SELECTED EXCERPT:
========================================

Mesela ben veya benim gibi bir akademisyen, Türkiye’deki herhangi bir Türkçe kanala çıkıp Kürt meselesi ve Ortadoğu üzerine konuşursa, bu çevrelerden zerre kadar bir eleştiri almaz, duruma göre övgü ve alkış da alır. Ancak TRTKURDÎ’de konuştuğu zaman, ummadık eleştiri ve saldırılara maruz kalabilir. Peki, neden? Neden diğer kanallarda konuşmak bir sorun olmuyor da, TRTKURDÎ’de konuşmak sorun yapılıyor? Bu meseleyi kendi çapımda, gerek aydın, yazar, siyasetçi ve gerekse ortalama vatandaş kategorisinde yer alan pek çok kimse ile konuştum. Çoğunlukla aldığım cevap şu şekildeydi: “TRTKURDÎ’deki siyasi haberlerin veriliş tarzı ve içeriğinden memnun değiliz!” Bu şekilde cevap verenlere, akabinde şu soruyu yönelttim, “Peki, aynı haberler Türkçe kanallarda nasıl veriliyor” diye sorduğumda ise genellikle şu cevabı aldım: “Onlar da aynı şekilde veriyor!”
Anladım ki Kürt politik ve muhalif kesim, hoşuna gitmeyen bir haberi kendi ana dilinde dinlediğinde büyük bir rahatsızlık duyuyor, ancak Türkçe olduğunda pek de umursamıyor. Bunun neden böyle olduğu, araştırmaya değer önemli bir sosyolojik meseledir. Ancak gerçek şu ki, TRT’nin tüm kanallarındaki haberler, ister Türkçe, ister Arapça, ister Kürtçe veya İngilizce olsun, gerek içerikleri ve gerekse sunum tarzları itibariyle birbirlerine benziyor. Kürt meselesi ile ilgili haber ve gelişmeler, TRT dışındaki kanallarda da pek farklı bir dil ile verilmiyor. Hattâ bu kanallardaki dil, çoğunlukla daha kırıcı ve ayrımcı olabiliyor. Ancak buna rağmen kimi Kürt vatandaşlar, sırf bu nedenden dolayı TRTKURDÎ’ye karşı mesafeli bir tavır takınıyor.

========================================

EXERCISE SET:
1. Take the selected excerpt and repeat only what runs from "Anladım ki Kürt" through "bir tavır takınıyor.".
2. Produce the text that comes next in the selected excerpt.

========================================

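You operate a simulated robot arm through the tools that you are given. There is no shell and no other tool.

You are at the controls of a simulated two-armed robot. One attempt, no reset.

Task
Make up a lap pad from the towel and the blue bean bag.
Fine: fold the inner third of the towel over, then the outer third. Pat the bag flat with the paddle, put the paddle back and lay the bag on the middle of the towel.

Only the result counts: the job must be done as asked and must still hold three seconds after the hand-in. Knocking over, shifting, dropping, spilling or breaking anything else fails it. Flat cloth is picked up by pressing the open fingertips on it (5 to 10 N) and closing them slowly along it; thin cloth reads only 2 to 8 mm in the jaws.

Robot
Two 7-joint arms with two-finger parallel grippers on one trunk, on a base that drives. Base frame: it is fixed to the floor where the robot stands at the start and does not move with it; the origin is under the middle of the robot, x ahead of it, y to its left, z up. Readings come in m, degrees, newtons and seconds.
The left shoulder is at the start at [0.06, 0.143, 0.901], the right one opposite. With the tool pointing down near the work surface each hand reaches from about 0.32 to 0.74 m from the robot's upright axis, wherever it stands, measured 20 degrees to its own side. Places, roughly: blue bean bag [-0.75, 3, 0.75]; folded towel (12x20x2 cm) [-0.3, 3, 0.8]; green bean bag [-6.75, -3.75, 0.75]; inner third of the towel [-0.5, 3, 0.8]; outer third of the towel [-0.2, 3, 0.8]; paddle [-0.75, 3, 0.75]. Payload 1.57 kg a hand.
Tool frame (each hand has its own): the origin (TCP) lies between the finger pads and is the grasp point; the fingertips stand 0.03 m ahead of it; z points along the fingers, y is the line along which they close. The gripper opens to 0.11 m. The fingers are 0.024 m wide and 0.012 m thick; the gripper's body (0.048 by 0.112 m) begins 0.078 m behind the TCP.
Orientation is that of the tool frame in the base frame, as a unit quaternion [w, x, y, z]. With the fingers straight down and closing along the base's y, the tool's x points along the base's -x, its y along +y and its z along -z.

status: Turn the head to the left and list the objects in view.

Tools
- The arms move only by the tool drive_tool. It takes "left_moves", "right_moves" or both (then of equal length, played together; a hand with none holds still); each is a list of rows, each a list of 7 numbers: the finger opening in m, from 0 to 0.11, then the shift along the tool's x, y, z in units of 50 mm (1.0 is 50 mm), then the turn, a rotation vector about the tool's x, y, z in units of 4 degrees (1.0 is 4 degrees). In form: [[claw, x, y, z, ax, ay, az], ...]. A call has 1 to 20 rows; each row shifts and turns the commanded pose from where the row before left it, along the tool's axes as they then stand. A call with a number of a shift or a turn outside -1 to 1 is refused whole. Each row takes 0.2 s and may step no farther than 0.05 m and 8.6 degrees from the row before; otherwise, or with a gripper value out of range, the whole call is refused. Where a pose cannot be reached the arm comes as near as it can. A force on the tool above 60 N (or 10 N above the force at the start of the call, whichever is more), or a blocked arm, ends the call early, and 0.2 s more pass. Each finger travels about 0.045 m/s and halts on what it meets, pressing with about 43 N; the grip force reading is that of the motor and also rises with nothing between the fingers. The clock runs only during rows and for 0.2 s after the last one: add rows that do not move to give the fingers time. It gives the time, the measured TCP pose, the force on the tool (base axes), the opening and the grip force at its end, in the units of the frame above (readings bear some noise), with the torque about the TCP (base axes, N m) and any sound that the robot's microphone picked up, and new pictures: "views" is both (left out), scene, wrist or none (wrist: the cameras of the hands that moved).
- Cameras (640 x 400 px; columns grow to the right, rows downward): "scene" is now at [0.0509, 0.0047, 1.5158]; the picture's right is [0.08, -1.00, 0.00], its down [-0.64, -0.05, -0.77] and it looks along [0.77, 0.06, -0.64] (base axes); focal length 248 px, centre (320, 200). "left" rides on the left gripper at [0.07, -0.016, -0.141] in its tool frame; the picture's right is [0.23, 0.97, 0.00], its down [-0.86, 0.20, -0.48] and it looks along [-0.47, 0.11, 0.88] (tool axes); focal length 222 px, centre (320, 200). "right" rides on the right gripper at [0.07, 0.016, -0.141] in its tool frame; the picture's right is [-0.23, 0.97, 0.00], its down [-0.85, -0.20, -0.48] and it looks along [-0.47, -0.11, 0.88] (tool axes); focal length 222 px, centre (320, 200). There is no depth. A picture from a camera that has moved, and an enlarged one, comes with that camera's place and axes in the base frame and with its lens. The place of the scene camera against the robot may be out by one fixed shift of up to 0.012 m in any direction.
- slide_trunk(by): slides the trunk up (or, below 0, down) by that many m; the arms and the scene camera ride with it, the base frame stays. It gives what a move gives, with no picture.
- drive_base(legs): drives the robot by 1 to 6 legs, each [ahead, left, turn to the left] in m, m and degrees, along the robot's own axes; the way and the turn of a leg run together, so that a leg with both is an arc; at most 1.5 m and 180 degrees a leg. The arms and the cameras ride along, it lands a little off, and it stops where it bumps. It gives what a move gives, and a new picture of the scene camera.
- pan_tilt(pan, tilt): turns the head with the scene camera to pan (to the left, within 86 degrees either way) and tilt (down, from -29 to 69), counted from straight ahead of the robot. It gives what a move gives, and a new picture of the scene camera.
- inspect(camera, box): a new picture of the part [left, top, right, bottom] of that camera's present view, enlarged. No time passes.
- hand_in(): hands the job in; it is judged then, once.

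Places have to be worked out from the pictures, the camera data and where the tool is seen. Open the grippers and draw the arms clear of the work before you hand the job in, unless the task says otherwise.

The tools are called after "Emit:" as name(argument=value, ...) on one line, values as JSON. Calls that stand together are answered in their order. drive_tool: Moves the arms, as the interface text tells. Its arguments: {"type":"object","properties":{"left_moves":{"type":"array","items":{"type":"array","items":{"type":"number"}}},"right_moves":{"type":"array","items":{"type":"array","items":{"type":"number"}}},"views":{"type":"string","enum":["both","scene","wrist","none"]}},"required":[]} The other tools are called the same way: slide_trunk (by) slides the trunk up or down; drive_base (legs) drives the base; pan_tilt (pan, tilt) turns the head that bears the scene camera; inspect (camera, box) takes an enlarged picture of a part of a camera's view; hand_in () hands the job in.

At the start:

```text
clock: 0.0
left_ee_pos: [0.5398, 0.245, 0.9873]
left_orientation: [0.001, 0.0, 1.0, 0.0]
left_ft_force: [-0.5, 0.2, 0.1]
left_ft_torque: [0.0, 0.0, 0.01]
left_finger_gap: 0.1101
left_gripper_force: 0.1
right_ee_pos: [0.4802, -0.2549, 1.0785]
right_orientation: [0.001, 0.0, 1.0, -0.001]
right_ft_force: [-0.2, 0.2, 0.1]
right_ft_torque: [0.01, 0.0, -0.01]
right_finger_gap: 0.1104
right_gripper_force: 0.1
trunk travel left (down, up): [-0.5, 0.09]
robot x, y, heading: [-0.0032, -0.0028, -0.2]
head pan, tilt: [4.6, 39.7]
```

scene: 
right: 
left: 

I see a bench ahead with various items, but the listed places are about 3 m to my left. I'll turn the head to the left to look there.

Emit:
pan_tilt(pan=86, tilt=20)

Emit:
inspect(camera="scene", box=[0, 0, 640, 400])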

========================================

ANSWERS TO THE PROBLEMS:
1.
Anladım ki Kürt politik ve muhalif kesim, hoşuna gitmeyen bir haberi kendi ana dilinde dinlediğinde büyük bir rahatsızlık duyuyor, ancak Türkçe olduğunda pek de umursamıyor. Bunun neden böyle olduğu, araştırmaya değer önemli bir sosyolojik meseledir. Ancak gerçek şu ki, TRT’nin tüm kanallarındaki haberler, ister Türkçe, ister Arapça, ister Kürtçe veya İngilizce olsun, gerek içerikleri ve gerekse sunum tarzları itibariyle birbirlerine benziyor. Kürt meselesi ile ilgili haber ve gelişmeler, TRT dışındaki kanallarda da pek farklı bir dil ile verilmiyor. Hattâ bu kanallardaki dil, çoğunlukla daha kırıcı ve ayrımcı olabiliyor. Ancak buna rağmen kimi Kürt vatandaşlar, sırf bu nedenden dolayı TRTKURDÎ’ye karşı mesafeli bir tavır takınıyor.

2.
TRTKURDÎ’deki yayın çeşitliği gözden kaçıyor
Peki, TRTKURDÎ sadece haber mi sunuyor? Hayır. Spordan sağlığa, yerli film ve dizilerden yabancı film ve dizilere kadar pek çok farklı alanda yayınl yapıyor. TRTKURDÎ ‘deki haber kuşakları, 24 saatlik bir yayın içinde belki bir saati bile bulmuyor. Haydi 2 saati bulsa bile, günün 22 saatinde farklı yayınlar yapılıyor. Bugüne kadar TRTKURDÎ’de Ehmedê Xanî, Melayê Cizirî, Feqiyê Teyran ve Melayê Batê gibi klasik Kürt edebiyatçıları üzerine onlarca program yapıldı. Dünyada ve Türkiye’de klasik Kürt edebiyatı üzerine çalışmalar yapmış, alanında uzman araştırmacı ve akademisyenler TRTKURDÎ ekranlarında konuk olarak göründü ve üstelik bu tür programlar halen de devam ediyor. Örneğin yıllardır devam etmekte olan “Dengbêj” programı, âdetâ ölmek üzere olan binlerce yıllık “denbêjlik” geleneğini yeniden canlandırdı. TRTKURDÎ’de, modern Kürt edebiyatı alanında çalışmalar yapmış yazarlar üzerine de programlar yapıldı ve bu yazarların eserleri de tanıtıldı.
Özellikle Barış Süreci döneminde, Kürt tarihine mal olmuş pek çok yazar, edebiyatçı ve siyasetçinin hayatlarını konu alan programlar TRTKURDÎ’de yayınlandı. Birkaç yıl önce, İran’da turistik bir gezide olduğum sırada TRTKURDÎ’de Kürt siyasetçi Dr. Abdurrahman Kasımlo’nunhayatını ele alan bir programı mihmandarlığımı yapan bir Kürt aile ile birlikte izlediğimizde, İranlı Kürt ailenin ne kadar mutlu olduğunu, kendi gözlerimle görmüş ve o mutluluğa ortak olmuştum. Bu vesileyle TRTKURDÎ’nin halen tarihi Kürt coğrafyasında ve bütün dünyada en çok izlenen Kürt kanalı olduğunu da belirtelim. Üstelik TRTKURDÎ’nin reyting oranının Türkiye’deki tüm kanallar içinde ilk 20’de yer aldığı ve bazen 13. sıraya yükseldiğini de ekleyelim.
TRTKURDÎ’nin Kürt dili ve edebiyatı alanındaki yayıncılığı, içerik ve kalite itibariyle Irak Kürdistan Federe Bölgesinde yayın yapan kanallardan daha aşağı değil, tersine daha iyidir. Zira arkasında koskoca TRT’nin, yıllarından beri devam edegelen birikim ve deneyimi bulunmaktadır.
TRTKURDÎ’den önce Irak ve İran’da da devlet eliyle Kürtçe yayınlar yapılmaktaydı. 1939’da kurulan Bağdat ve yine aynı yıl İran’da kurulan Urmiye radyoları, en eskileri arasında yer alır. 1955’te yayın hayatına başlayan Erivan radyosunun, Kürt toplumu üzerindeki manevi etkisinin ne kadar derin olduğunu, kendi çocukluğum ve gençliğimden bilirim.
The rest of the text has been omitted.